● Your task:
Report each line of the data that has "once" somewhere in it.

___

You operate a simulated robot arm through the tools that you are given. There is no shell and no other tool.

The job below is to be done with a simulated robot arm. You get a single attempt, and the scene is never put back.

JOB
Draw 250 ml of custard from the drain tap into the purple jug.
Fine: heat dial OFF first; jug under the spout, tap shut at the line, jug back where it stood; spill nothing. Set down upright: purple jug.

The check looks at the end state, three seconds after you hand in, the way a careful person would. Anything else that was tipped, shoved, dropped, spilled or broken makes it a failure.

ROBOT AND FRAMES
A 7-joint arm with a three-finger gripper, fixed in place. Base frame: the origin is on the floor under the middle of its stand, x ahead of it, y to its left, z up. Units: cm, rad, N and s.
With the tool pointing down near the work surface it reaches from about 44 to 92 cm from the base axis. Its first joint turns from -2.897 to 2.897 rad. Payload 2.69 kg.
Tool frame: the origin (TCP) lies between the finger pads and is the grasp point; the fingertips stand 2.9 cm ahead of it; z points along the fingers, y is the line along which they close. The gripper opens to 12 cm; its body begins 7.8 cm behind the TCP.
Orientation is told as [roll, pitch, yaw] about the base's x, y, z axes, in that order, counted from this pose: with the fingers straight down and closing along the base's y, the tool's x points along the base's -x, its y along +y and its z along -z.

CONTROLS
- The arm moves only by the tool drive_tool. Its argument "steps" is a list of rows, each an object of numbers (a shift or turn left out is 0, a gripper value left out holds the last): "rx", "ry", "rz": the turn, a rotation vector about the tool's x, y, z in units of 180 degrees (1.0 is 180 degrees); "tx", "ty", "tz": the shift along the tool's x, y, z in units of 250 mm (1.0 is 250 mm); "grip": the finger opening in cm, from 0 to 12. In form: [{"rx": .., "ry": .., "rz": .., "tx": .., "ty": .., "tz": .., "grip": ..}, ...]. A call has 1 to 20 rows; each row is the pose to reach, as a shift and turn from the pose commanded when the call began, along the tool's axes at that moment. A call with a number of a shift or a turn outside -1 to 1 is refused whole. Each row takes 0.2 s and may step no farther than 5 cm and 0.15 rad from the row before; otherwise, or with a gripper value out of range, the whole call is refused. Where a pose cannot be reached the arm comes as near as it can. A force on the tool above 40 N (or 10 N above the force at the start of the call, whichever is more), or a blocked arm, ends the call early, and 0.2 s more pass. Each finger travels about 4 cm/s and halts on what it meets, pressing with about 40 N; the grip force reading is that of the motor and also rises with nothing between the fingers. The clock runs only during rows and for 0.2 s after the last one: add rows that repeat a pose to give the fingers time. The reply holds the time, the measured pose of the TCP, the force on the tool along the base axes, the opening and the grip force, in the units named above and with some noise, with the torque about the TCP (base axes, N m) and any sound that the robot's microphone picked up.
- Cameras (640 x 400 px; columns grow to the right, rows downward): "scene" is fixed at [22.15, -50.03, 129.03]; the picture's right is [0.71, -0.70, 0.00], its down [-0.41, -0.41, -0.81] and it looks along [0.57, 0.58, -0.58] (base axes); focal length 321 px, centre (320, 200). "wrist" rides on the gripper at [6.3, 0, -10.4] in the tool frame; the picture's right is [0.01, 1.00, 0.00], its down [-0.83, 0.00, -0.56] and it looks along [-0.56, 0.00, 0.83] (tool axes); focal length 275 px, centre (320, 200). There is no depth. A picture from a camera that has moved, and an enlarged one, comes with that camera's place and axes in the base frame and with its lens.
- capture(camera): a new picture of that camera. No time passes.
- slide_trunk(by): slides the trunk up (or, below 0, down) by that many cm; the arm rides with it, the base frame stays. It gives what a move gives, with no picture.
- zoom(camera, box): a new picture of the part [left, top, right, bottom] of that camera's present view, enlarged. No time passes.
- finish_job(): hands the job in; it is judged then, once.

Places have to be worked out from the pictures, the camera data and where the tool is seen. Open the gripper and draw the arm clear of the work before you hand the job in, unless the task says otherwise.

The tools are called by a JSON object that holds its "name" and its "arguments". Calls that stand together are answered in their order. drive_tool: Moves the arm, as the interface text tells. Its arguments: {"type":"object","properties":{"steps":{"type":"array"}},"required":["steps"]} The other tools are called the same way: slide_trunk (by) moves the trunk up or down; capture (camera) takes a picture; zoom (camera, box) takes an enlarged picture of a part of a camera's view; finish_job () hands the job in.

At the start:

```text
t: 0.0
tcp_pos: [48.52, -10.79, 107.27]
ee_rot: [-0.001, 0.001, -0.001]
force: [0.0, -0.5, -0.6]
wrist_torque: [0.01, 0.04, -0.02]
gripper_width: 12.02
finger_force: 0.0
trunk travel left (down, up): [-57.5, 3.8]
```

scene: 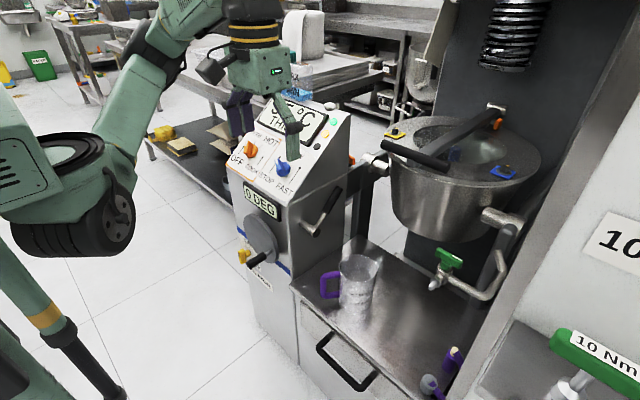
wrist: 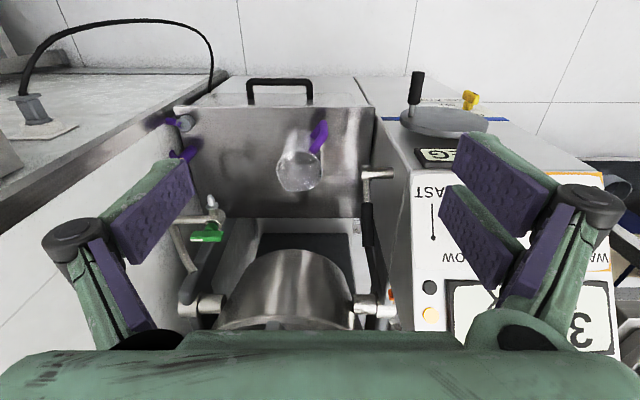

___

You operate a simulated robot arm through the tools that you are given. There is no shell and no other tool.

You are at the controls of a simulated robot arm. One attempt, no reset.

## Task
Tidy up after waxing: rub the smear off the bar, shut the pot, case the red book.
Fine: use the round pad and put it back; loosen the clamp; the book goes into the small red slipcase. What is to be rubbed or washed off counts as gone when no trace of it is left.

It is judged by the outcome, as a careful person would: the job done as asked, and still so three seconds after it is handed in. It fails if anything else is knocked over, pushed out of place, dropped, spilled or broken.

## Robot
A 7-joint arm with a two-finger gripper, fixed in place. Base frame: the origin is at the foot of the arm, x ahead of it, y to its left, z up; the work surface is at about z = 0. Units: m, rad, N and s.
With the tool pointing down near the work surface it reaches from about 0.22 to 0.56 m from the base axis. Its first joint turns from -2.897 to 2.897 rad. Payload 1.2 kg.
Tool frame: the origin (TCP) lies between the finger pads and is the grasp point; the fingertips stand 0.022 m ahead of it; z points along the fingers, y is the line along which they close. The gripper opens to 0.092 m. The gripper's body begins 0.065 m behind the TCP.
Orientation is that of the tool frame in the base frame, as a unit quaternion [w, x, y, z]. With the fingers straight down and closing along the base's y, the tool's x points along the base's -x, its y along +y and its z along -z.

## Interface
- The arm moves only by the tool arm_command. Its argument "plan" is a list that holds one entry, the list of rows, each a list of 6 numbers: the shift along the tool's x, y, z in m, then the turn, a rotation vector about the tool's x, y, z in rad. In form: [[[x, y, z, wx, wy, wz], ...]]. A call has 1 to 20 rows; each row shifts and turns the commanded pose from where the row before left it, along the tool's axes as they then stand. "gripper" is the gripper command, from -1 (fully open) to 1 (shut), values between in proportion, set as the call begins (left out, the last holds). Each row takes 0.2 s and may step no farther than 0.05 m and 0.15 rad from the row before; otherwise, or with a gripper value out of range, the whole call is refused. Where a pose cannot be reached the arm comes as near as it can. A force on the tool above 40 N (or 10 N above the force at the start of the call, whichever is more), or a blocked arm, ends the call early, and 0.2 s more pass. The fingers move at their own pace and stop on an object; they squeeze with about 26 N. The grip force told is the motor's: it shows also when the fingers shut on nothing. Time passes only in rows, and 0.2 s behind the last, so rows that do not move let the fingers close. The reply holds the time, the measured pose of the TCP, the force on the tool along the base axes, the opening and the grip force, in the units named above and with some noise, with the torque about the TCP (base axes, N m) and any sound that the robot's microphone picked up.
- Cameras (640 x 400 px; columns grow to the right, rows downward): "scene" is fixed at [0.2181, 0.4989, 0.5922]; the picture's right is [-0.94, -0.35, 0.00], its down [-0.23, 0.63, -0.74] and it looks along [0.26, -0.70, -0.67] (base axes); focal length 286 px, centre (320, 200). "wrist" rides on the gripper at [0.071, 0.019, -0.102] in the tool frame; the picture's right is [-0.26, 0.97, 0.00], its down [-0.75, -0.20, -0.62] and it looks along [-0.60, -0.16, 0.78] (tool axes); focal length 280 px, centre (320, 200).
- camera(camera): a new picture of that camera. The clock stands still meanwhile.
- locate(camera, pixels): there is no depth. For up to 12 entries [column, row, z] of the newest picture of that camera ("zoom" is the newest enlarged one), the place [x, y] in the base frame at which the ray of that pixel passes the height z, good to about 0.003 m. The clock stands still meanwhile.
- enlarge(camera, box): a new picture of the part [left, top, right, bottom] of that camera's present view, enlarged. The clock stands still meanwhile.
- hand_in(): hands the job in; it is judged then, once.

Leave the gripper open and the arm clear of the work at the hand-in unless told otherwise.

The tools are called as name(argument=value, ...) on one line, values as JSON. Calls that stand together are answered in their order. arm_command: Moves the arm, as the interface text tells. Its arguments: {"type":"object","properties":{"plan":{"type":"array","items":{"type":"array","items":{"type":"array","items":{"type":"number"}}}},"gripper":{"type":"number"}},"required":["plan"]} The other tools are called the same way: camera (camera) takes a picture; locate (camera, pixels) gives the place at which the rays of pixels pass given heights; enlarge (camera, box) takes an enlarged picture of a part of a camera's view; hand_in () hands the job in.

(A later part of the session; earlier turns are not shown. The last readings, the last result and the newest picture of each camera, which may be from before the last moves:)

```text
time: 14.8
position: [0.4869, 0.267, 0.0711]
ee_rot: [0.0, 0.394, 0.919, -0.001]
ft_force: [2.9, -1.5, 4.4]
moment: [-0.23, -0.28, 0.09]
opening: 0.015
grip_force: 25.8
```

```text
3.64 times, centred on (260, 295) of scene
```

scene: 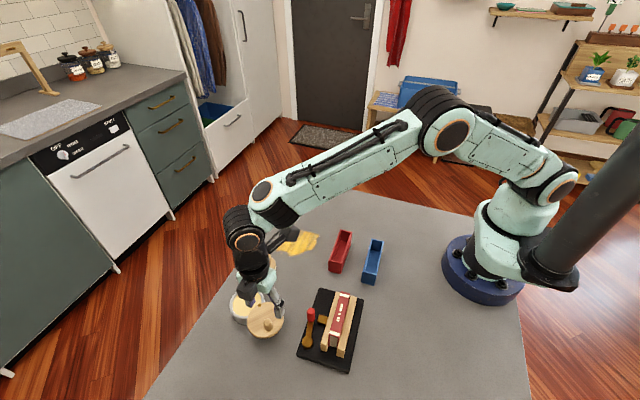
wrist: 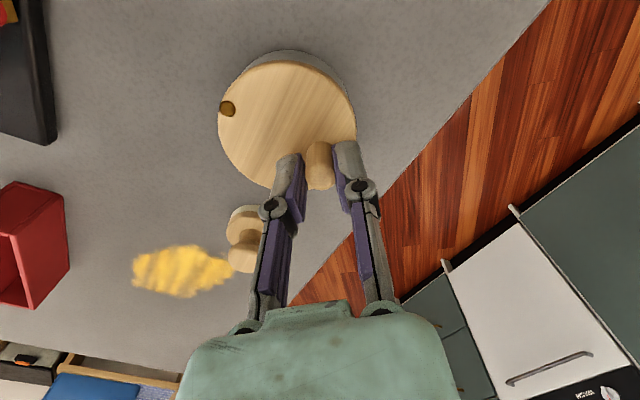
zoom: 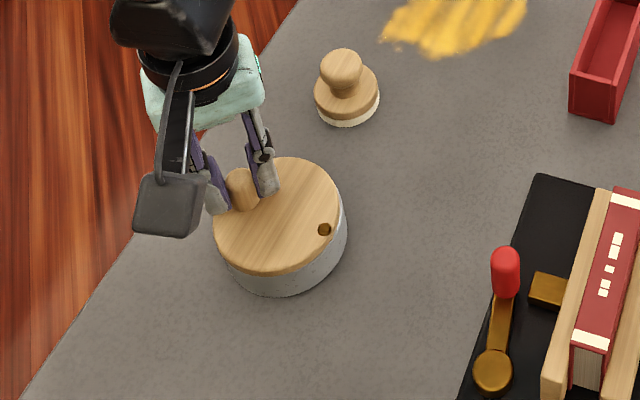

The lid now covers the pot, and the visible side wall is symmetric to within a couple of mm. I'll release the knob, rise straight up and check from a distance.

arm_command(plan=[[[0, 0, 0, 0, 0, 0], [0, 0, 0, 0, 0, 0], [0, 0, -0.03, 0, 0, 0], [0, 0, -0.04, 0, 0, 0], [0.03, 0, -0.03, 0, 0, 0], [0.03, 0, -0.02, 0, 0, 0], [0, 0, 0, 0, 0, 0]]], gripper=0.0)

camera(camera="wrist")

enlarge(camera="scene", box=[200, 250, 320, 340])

___

● Task result:
- finish_job(): hands the job in; it is judged then, once.
- hand_in(): hands the job in; it is judged then, once.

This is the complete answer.